The meeting follows a terse encounter between Biden and MBS in July which culminated in a failed U.S. effort to persuade Saudi Arabia to increase oil output at an upcoming OPEC+ meeting ahead of the November midterm elections, after which the White House said it is “re-evaluating” its relationship with the oil-rich kingdom.

Saudi Arabia maintains that it evaluates relationships on the basis of the advantages it can provide to the kingdom, according to The Wall Street Journal. However, its deepening military and economic cooperation with China has unsettled Washington, used to relying on Saudi Arabia as a reliable energy producer and source of stability in the Middle East.

“We are mindful of the influence that China is trying to grow around the world,” National Security Council spokesperson John Kirby said on Wednesday, Reuters reported.

China is Saudi Arabia’s biggest trading partner and produces 18% of Beijing’s total oil imports, still the China’s largest energy supplier even as the effect of Europe’s oil price cap on Russian crude, also a major supplier for China, remains uncertain, according to the Saudi-owned Asharq Al-Awsat newspaper.

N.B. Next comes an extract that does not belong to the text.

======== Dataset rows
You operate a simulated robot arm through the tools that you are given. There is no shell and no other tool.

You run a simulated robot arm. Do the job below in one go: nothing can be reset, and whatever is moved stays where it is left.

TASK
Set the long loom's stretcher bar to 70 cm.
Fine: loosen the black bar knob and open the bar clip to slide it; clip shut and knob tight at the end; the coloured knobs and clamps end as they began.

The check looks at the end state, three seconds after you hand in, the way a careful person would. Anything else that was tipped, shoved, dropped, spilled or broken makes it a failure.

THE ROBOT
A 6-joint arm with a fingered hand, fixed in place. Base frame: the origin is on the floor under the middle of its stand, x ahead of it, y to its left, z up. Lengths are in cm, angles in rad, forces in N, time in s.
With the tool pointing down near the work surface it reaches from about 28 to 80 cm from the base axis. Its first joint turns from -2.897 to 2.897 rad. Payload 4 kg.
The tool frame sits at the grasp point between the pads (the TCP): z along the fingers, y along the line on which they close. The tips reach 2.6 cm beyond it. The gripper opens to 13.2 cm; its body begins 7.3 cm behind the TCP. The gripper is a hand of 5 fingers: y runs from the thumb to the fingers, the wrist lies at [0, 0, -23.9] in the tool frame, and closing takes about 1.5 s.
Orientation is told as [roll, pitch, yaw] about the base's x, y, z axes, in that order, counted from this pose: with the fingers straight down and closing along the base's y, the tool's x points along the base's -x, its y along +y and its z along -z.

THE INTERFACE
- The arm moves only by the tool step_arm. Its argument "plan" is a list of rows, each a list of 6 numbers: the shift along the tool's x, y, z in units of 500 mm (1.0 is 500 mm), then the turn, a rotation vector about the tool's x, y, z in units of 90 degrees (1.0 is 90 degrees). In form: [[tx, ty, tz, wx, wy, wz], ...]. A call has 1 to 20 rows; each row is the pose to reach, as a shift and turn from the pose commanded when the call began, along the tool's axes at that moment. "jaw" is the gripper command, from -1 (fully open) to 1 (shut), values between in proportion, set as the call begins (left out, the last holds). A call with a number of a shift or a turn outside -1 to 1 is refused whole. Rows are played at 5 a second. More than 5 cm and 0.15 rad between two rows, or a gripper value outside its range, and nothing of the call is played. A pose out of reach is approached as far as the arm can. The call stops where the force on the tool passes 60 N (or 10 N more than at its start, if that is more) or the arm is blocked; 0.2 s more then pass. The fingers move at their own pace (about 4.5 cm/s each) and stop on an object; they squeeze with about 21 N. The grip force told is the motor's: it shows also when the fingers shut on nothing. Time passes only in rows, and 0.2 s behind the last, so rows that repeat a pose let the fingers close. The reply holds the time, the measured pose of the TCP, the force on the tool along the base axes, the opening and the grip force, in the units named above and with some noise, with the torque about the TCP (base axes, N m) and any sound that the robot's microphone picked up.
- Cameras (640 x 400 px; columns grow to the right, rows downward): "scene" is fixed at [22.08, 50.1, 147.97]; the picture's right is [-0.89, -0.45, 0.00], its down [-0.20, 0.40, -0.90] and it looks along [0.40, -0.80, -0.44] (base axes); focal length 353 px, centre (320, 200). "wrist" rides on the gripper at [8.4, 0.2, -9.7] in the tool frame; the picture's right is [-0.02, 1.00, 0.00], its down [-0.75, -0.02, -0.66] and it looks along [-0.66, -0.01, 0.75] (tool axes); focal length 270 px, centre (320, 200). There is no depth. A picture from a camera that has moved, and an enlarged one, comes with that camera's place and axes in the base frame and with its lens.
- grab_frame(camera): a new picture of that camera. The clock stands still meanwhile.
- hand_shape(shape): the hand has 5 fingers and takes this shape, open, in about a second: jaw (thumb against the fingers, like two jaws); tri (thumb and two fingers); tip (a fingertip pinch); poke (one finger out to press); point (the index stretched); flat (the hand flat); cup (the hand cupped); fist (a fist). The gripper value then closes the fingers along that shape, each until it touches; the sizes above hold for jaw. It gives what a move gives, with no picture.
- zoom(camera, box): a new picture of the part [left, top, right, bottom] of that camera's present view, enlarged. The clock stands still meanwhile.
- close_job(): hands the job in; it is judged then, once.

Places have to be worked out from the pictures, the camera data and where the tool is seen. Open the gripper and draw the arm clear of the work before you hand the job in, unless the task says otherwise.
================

Energy Minister Prince Abdulaziz bin Salman pledged to ensure Saudi Arabia proves a “trusted and reliable” partner to China on energy, Reuters reported. The two countries are expected to agree to roughly $29 billion in mutual investment, including a Chinese factory hub in the kingdom.

“Beijing does not burden its partners with demands or political expectations and refrains from interfering in their internal affairs,” Saudi columnist Abdulrahman Al-Rashed wrote in Asharq Al-Awsat, according to Reuters.

The visit also comes as tensions between the U.S. and China reach their highest levels in decades. The Pentagon identifies China as the largest “pacing” challenge facing the U.S. military, and China’s saber-rattling in the Indo-pacific, predatory trade practices and human rights violations on a massive scale have further soured relations with the U.S.